Djony menjelaskan, Halodoc adalah layanan kesehatan dan memiliki satu misi untuk mengurangi ketimpangan akses layanan kesehatan di Indonesia. "Satu business case yang sangat jelas dan memiliki satu tujuan yang baik," katanya.
Sementara itu, Sayurbox merupakan e-commerce yang menjual bahan-bahan pokok segar dari petani sehingga bisa sampai langsung ke tangan pelanggan. "Ini juga satu business case yang baik," kata Djony.
Ia mengatakan Astra ingin lebih agresif melihat peluang-peluang bisnis secara anorganik, termasuk melakukan investasi di startup-startup yang berbasis teknologi. Astra masih memiliki rencana untuk menambah portofolio investasinya di perusahaan rintisan.
Meski begitu, Astra tidak memiliki target spesifik terkait dengan startup mana yang ingin diinvestasikan karena menilai kesempatan dan peluang bisa datang kapan saja di kemudian hari. "Kalau ada (peluang), kami tetap berminat melakukan investasi yang lebih banyak," kata Djony.
Meski tidak memiliki target startup yang diincar, namun Astra melihat ada beberapa sektor yang menarik karena berpotensi tumbuh dengan baik. Salah satunya sektor kesehatan karena adanya disrupsi akibat pandemi Covid-19. Selain itu, sektor e-commerce juga dinilai menarik untuk diinvestasikan.
Sayangnya, Djony tidak bisa menyampaikan anggaran terkait dengan investasi secara anorganik kepada perusahaan digital. Pasalnya, besaran anggaran disesuaikan dengan situasi dan kondisi sambil dikaji oleh tim khusus di Astra.
Sebelum investasi di Halodoc dan Sayurbox, Astra sudah melakukan investasi pada Gojek.
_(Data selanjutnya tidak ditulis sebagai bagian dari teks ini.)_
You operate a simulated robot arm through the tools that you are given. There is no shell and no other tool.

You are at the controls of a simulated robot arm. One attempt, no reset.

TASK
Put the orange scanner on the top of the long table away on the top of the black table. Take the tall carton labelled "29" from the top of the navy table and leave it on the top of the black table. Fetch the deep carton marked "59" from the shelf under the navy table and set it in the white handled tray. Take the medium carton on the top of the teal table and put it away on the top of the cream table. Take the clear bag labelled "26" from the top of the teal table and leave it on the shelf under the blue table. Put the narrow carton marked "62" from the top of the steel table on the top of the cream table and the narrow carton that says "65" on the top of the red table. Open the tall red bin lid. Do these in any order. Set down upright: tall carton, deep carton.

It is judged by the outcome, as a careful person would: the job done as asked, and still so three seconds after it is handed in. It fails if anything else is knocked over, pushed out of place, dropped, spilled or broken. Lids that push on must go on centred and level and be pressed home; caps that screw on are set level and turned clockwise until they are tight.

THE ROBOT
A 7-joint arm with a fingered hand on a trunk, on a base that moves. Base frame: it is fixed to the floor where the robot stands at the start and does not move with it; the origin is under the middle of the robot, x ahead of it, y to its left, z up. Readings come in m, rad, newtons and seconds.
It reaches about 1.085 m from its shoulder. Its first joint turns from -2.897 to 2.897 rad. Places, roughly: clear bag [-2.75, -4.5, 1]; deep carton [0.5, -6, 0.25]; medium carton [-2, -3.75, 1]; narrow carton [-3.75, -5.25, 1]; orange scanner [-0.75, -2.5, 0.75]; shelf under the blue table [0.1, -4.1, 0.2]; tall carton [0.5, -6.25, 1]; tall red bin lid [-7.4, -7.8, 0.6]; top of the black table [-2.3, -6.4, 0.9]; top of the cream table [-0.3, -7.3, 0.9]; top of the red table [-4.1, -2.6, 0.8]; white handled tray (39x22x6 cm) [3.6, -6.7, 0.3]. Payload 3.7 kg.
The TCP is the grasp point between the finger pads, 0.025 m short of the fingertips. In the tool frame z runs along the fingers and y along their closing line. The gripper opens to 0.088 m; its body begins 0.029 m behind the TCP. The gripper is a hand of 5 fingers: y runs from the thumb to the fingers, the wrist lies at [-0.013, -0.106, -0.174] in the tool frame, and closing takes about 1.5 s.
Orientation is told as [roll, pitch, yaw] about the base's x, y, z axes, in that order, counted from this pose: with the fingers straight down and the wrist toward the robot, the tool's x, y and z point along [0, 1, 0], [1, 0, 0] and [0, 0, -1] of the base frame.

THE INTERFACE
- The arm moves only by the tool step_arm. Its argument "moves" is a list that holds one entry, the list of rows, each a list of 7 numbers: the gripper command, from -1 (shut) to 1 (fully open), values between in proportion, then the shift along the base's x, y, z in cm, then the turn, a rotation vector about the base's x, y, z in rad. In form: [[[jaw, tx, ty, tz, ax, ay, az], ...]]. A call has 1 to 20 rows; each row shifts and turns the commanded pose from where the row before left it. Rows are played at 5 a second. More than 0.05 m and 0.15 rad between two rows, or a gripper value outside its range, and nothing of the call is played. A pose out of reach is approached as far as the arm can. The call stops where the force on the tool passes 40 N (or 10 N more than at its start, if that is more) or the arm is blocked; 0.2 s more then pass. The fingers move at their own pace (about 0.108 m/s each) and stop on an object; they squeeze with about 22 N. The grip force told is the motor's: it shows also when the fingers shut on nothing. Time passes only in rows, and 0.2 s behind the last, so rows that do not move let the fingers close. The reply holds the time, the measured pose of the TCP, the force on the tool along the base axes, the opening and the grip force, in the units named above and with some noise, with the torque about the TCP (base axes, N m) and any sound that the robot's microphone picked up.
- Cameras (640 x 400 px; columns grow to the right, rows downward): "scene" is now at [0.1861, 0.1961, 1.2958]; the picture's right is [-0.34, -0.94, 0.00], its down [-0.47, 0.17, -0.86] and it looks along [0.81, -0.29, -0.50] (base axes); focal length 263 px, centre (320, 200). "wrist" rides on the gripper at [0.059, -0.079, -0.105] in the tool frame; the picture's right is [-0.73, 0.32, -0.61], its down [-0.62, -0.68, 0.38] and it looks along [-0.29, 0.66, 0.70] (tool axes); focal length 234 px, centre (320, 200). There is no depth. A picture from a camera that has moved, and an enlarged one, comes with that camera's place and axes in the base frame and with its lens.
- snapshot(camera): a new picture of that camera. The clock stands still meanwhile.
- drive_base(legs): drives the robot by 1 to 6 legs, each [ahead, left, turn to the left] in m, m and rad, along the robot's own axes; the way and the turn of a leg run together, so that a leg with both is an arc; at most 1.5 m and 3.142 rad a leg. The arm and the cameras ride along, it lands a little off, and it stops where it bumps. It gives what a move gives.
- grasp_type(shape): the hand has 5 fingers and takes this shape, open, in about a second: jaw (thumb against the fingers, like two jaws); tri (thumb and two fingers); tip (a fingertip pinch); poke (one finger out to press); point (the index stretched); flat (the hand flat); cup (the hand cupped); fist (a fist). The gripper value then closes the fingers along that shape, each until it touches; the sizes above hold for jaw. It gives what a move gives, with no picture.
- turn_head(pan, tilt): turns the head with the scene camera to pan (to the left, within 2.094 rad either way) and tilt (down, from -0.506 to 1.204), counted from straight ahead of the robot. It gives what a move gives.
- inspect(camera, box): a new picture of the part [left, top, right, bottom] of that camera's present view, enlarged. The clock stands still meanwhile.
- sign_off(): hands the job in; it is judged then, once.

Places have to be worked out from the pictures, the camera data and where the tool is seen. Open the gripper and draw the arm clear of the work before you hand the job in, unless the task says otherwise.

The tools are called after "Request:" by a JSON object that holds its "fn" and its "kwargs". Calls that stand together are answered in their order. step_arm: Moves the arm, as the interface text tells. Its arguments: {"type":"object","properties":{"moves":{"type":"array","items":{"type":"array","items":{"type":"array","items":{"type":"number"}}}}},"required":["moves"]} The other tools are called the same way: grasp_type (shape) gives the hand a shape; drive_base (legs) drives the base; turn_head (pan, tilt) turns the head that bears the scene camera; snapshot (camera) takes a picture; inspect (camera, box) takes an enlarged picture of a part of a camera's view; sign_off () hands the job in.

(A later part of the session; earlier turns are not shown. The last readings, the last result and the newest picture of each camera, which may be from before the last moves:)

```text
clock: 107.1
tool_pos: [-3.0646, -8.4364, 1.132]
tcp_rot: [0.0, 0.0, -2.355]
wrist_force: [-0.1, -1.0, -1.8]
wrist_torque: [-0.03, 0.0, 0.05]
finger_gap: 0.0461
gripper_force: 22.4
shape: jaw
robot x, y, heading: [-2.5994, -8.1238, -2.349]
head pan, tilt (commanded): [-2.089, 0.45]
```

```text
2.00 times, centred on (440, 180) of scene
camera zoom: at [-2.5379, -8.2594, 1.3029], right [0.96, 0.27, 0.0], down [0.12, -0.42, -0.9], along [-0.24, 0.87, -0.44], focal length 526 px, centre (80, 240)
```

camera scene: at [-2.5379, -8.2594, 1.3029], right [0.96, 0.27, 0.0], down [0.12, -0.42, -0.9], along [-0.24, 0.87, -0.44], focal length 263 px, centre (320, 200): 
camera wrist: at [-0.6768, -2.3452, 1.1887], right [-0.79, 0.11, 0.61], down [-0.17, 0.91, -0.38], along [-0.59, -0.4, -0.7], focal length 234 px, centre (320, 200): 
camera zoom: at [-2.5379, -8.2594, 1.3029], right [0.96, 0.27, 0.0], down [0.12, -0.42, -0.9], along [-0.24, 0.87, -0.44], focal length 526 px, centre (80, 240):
Langkah tersebut dilihat sebagai investasi jangka panjang. Dalam waktu dekat dan menengah, investasi memang belum mendatangkan keuntungan yang bisa menopang kinerja Astra menggantikan bisnis manufaktur yang tengah lesu.
"Tentu dalam investasi yang sudah kami lakukan tidak bisa memberikan satu return yang baik di short atau medium term. Kami lihatnya long term. Kalau dikatakan bisa menopang bisnis Astra? Tentu saat ini belum bisa," kata Djony.
Djony menegaskan, digitalisasi di Astra bukan hanya soal investasi untuk mendapatkan pertumbuhan anorganik. Astra juga melakukan modernisasi untuk memastikan pertumbuhan berkelanjutan dan tetap relevan dengan perkembangan zaman.
Ekspansi digital secara internal seperti melakukan konsolidasi dan melakukan inisiatif digital di masing-masing bisnis unit. Bisnis unit tersebut mengembangkan inisiatif digital, baik dalam unit sendiri maupun menggandeng ekosistem yang ada di Astra.